David M. Lloyd
david.lloyd at redhat.com
Mon Aug 10 14:16:42 EDT 2009
On 08/10/2009 12:24 PM, Alex Buckley wrote:
> Peter Kriens wrote:
>> I've tried hard to distinguish between "namespace" modules and
>> "deployment" modules. As you can see this gives "module" two meanings.
>> To distinguish between these two cases, I decided to use container for
>> a deployment module, if there are better names, let me know.

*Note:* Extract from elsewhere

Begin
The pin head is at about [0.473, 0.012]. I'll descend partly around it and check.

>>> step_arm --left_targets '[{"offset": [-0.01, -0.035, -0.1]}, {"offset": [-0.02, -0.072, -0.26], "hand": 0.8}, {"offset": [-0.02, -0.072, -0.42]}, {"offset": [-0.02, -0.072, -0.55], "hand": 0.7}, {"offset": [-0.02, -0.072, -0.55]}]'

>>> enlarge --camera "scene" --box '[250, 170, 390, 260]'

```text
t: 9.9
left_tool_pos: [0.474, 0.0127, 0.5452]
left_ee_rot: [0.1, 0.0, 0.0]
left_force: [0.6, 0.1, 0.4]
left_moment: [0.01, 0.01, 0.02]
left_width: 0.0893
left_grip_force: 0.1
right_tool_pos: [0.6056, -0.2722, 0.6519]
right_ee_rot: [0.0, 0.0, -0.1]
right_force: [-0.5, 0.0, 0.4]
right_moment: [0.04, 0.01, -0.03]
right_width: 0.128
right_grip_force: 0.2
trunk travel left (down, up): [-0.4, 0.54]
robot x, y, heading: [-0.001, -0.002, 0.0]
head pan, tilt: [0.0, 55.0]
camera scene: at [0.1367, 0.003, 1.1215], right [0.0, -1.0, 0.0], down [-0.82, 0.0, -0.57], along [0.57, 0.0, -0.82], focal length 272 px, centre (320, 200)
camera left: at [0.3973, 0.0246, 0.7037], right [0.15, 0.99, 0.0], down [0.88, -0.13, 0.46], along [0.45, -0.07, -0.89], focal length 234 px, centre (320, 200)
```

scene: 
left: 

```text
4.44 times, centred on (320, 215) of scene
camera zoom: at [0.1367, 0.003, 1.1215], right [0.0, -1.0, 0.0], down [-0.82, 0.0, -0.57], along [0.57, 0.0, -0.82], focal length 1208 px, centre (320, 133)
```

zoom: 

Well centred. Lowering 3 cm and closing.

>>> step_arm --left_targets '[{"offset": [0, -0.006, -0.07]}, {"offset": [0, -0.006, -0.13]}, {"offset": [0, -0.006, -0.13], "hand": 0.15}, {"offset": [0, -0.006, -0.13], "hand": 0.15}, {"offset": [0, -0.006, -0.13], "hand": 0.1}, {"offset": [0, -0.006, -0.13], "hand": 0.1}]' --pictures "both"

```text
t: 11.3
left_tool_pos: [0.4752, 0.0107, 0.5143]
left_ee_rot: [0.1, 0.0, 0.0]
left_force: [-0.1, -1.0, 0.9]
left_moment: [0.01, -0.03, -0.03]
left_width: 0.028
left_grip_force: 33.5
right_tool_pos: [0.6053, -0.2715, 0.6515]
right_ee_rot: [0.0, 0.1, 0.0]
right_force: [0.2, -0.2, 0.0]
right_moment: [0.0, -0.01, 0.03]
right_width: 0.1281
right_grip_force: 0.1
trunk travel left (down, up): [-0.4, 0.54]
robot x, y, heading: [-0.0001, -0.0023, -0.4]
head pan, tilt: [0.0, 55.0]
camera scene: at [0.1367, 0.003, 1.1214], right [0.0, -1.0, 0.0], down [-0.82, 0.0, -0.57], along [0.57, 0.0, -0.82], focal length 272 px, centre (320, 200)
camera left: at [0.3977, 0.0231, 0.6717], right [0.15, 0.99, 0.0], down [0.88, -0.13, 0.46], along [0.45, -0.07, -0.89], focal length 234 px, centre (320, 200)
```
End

>> Namespace modules are basically like packages, but making module
>> membership hierarchical. This is a very natural model that I think is
>> instantly recognized by all Java programmers. Containers are having
>> dependencies and membership is based on containment in a physical
>> artifact, allowing the membership (and visibility) to be defined in a
>> packaging step.
>> Unfortunately, 294 never had a crisp definition of a module so it is
>> hard to describe a delta ...
> I'm sorry but you're wrong. I defined a module for this JSR in January:
> "A module is a named set of packages that a) defines an encapsulation
> boundary for its member types, b) describes its relationships with other
> named modules, and c) enforces both encapsulation and relationships at
> compile-time and runtime. A module is identified by a name and
> optionally a version."
> The whole point was to introduce a single concept for both accessibility
> and visibility. I understand you want two concepts, which would be more
> expressive, but also more complicated as I outlined in mails up-thread.
I'm probably missing something here, but why not simply broaden
package-private access to be module-private, with an equivalent change to
protected? Then require that all modules' packages are "sealed" to avoid
the split-package problem - or just ignore it and consider the in-module
rules to be separate. Packages outside of modules would conform to the old
rules. Problem solved, no language-level changes needed, no learning curve.
I leave relationships & versioning to greater minds than mine, except to
say that if you find a versioning scheme or methodology that works for
everyone, I will be impressed indeed.